Super Good Corn Bread





I like to think of myself as a Vintage Foodist. This means that I eat only vintage foods; like if I was living on the prairie out west in 1850 or traveling in a covered wagon. No, I have so far not sampled squirrel, possum or bear. I'm thinkin' more like corn bread, beans, vegetables, and the occasional chicken. Of course, on my prairie, there happened to be the very first Trader Joe's, so I have added soy milk and boxed chicken broth (among other things) to my vintage foods.
What was NOT available was refined sugar, processed foods, aspertame, cows, and other things.
So, here I am going to share with you a Vintage Food invention by me; super duper yummy high protein sugar free cornbread. Here we go.

Corn Bread (suitable for the gluten intolerant)
1 cup Quaker Yellow Corn Meal (supermarket)
1/2 cup Fern Soy Powder (this is NOT soy flour, which I have been told can have an icky taste. It is soy powder and it comes in a canister; see image above. It's in the health food store.)
1/2 cup any flour: millet, barley, rice, etc. BUT NOT BUCKWHEAT. thank you.
1/2 heaping teaspoon stevia powder (any health food store)
2 teaspoons baking powder
1 cup soy milk
1 egg
1/4 cup melted butter
1/2 cup frozen corn
1 heaping tablespoon plain yogurt(impt for moisture)

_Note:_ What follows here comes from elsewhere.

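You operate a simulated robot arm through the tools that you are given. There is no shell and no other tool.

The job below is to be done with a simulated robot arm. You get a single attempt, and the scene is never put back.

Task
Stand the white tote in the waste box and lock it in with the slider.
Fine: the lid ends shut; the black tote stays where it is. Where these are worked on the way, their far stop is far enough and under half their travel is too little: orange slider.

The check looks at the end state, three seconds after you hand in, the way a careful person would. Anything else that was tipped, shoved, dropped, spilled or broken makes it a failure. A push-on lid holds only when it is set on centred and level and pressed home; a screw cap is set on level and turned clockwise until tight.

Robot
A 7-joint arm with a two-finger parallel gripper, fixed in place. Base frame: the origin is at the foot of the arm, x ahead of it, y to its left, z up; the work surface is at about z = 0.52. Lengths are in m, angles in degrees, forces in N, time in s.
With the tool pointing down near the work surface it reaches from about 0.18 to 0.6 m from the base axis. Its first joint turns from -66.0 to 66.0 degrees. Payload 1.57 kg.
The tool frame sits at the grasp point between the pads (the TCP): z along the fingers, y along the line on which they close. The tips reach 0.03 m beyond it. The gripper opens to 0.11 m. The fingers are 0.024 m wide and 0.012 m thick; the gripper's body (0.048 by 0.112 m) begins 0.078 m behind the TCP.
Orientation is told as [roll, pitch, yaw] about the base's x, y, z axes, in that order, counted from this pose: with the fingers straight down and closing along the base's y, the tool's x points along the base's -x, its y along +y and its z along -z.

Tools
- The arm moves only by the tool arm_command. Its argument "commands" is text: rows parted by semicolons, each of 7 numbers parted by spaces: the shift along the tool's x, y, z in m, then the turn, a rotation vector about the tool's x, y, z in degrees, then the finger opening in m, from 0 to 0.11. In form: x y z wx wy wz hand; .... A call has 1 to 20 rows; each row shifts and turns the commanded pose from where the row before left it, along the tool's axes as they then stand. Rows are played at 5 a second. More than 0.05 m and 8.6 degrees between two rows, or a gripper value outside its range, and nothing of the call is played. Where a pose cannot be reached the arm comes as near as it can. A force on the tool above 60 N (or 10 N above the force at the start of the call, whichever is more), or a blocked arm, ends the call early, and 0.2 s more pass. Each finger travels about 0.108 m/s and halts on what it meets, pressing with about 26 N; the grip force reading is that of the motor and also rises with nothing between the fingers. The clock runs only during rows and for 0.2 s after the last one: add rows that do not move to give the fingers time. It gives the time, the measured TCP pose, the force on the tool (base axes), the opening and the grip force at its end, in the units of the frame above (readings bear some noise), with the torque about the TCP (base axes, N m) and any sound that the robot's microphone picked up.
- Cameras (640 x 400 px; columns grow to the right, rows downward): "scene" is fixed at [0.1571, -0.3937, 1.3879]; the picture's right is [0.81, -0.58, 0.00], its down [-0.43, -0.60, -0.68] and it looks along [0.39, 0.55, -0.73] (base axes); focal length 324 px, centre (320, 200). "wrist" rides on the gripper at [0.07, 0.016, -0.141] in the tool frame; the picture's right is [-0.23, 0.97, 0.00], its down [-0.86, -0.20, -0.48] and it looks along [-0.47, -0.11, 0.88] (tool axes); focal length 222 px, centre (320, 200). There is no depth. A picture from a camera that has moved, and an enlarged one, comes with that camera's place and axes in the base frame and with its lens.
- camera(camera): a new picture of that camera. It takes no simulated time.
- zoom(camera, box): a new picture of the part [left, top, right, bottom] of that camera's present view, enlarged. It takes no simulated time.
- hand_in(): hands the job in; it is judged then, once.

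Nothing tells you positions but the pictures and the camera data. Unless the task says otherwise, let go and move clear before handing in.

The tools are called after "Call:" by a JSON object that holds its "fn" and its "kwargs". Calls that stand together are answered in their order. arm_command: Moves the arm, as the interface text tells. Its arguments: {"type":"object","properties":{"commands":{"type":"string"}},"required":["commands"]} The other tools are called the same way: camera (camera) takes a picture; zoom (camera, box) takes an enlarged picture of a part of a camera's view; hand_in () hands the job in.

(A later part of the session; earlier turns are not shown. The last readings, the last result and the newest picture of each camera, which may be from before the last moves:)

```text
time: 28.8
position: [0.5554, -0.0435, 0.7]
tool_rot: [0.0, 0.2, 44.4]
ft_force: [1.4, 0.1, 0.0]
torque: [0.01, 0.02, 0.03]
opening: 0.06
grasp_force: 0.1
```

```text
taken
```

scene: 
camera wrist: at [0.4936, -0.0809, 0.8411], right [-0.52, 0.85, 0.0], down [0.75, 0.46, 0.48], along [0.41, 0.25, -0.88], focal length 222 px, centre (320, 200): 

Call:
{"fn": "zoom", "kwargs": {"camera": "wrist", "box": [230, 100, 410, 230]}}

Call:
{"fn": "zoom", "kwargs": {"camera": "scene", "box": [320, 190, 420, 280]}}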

Preheat the oven to 400. If you have a large cast iron skillet put it in the oven to heat up. Then when you put the batter in the hot skillet you'll get a nice golden brown crust. JUST LIKE ON THE PRAIRIE!!
Mix the dry stuff in one bowl and the wet stuff in the other. Put the frozen corn in with the butter while you are melting it. Then mix it all together.
Pour some olive oil into your heated skillet and mix it around, or grease your bread pan. Spatula in your batter and bake about 20 mins or until toothpick inserted in center comes out clean.

This cornbread has the advantages of having no sugar, high protein (egg and soy powder) the texture of actual corn, and is gluten free.

If you are lucky enough to be able to eat cheddar cheese, that would be great with this. Or just with soymilk. I put extra butter and salt on it.

So instead of saying you have food allergies, or sensitivities, or intolerance's, or celiac or whatever, you can just say, "I'm a Vintage Foodist". Thank you Beth.